3D Cameras Are About To Go Mainstream
An anonymous reader writes: Vox's Timothy B. Lee reports that everyday imaging is about to take a big step forward as 3D photography finally makes it to prime time. Technological advances in 3D processing algorithms have accelerated at the same time the equipment for taking these shots has become significantly cheaper. Those facts combined mean that we're going to be seeing 3D cameras become much more prevalent very quickly. "If things go according to Intel's plan, within a few years all of our tablets and laptops, and perhaps even our smartphones, will have fancy 3D cameras instead of boring old 2D ones." Throw in the fledgling industries of commercial camera drones and autonomous vehicles, and you have a lot of major companies throwing huge amounts of research money into making cheap 3D cameras work. "The result will be a proliferation of devices, from tablets to self-driving cars, that understand and interact with the world around them."
Too bad the image quality in "tablets and laptops, and perhaps even our smartphones" is dreadful compared to even pretty basic point and shoot.
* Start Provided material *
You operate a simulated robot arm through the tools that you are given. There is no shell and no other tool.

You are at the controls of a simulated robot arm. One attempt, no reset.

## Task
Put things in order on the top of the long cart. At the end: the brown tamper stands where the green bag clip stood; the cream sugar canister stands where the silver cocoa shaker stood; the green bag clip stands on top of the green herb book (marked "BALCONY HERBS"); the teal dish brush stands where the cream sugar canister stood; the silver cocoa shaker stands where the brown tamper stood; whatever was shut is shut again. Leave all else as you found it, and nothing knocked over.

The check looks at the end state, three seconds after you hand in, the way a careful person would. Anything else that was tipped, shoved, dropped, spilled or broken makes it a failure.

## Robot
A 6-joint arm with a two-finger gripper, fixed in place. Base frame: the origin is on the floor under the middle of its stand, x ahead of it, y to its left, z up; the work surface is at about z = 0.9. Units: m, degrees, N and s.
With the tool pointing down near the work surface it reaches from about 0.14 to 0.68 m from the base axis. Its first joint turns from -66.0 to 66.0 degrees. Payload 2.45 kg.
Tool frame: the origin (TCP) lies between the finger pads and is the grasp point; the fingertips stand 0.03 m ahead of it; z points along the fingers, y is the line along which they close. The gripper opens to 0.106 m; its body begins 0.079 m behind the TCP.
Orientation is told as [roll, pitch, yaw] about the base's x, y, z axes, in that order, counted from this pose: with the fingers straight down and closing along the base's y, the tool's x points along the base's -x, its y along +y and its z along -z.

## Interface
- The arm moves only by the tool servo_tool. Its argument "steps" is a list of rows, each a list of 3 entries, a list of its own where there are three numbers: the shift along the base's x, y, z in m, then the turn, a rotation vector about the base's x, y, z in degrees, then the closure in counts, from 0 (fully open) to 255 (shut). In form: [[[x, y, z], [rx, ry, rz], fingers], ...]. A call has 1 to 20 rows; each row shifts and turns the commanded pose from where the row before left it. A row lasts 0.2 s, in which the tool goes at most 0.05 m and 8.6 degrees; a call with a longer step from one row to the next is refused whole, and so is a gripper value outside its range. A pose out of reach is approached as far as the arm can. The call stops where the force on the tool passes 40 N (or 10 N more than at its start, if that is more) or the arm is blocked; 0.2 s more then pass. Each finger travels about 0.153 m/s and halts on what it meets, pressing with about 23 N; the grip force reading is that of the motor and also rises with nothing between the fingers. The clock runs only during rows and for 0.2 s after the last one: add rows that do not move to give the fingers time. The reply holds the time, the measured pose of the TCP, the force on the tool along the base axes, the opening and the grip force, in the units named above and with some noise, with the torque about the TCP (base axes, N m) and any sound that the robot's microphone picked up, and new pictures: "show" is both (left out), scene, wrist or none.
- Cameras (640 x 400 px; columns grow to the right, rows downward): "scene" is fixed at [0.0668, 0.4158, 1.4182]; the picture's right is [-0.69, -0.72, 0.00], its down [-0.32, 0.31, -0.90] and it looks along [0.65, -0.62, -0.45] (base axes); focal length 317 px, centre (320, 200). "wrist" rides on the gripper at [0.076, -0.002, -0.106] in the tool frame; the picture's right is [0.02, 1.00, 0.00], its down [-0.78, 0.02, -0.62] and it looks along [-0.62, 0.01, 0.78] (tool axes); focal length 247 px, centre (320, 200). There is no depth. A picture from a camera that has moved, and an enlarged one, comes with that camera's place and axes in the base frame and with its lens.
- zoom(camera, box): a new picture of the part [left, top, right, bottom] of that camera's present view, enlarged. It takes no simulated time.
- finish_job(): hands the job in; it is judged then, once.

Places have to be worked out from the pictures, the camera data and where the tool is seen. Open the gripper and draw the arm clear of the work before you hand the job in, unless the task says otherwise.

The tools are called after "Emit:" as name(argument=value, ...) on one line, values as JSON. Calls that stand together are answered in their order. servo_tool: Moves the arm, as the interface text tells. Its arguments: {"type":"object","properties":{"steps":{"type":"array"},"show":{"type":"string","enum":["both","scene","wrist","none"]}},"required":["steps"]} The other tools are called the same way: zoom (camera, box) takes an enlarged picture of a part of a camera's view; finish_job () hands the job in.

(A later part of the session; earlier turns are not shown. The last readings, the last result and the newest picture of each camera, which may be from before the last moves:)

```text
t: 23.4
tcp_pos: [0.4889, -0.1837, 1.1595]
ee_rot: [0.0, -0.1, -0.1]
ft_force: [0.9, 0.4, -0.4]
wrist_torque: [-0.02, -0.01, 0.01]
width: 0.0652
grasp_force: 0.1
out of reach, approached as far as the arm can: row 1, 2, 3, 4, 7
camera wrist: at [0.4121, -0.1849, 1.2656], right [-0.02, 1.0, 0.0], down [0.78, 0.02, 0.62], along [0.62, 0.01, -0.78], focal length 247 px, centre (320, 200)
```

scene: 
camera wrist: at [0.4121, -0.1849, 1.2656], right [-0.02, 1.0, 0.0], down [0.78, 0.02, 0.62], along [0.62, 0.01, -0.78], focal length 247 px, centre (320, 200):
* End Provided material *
Optical zoom, low light performance, time to focus, time from power off (or sleep) to on and recording.
This is definitely a case of picking the worst summary of the source article possible. When I looked at the /. summary, I immediately thought "3D is going out in movies and TV, and haven't we been there with the HTC Evo 3D?". Obviously a lot of other people did too.
So I clicked on TFA. Ahhhhhhhh... Now it makes more sense! From TFA:
We're used to our gadgets being passive objects. They respond to typed or tapped commands, but we don't expect them to be aware of their surroundings.
... As our devices have more and better sensors, they're going to be increasingly aware of the world around them, and will interact with the world and with us in more sophisticated ways.
So other than the really gimmicky "personal drones that can take breathtaking aerial shots", this is primarily talking about computer vision, such as gesture recognition, local environment evaluation, etc.
@Whee
TFA accurately describes using multiple 2D scene acquisitions in order to build a 3D model by trading time and resolution for position.
TFA does not in any way describe "3D cameras."
3D cameras would acquire a 3D representation of subject matter directly. Such cameras do exist; but they are not about to "go mainstream" in any meaningful or accurate sense of the term.
Imagine a 12" cube with numbers on every face. Place a stereo (likely dual sensor / dual lens) camera in front of it, collinear with any one of the six axis. Acquire image. Now, tell me what number is on the face of the cube furthest from the camera.
You can't? Of course you can't. Because you didn't acquire anything even close to 3D data on the object.
Now place the same cube in front of a system that looks at it from, say, 32 directions on a plane parallel to the floor and acquire. Now you can tell me what is on the far side of the cube, because in this case, something somewhat closer to 3D data acquisition was actually performed (and can be used to immediately give you views at angles and distances of much finer granularity than 32.) It's still not actually 3D (what's on the bottom of the cube? The top? For that matter, what's inside it?) but even with the fairly reasonable limits of opacity, at least a system of this kind would be able to present you with the appropriate representation if it was informed that you had moved your viewpoint horizontally or circularly relative to the data's representation on the display device and on essentially the same viewing plane as the camera set.
I've fallen off your lawn, and I can't get up.